■ CHALLENGE ■
Nothing may be dropped or altered: reproduce all the data.

━━━━━━━━

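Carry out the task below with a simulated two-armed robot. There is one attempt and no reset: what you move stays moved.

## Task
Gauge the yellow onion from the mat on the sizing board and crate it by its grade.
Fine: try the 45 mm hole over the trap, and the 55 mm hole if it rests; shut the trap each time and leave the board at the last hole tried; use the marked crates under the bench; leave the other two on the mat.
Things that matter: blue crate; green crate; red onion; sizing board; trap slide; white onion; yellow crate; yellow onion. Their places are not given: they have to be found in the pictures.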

━━━━━━━━

■ PROBLEM SOLUTION ■
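Carry out the task below with a simulated two-armed robot. There is one attempt and no reset: what you move stays moved.

## Task
Gauge the yellow onion from the mat on the sizing board and crate it by its grade.
Fine: try the 45 mm hole over the trap, and the 55 mm hole if it rests; shut the trap each time and leave the board at the last hole tried; use the marked crates under the bench; leave the other two on the mat.
Things that matter: blue crate; green crate; red onion; sizing board; trap slide; white onion; yellow crate; yellow onion. Their places are not given: they have to be found in the pictures.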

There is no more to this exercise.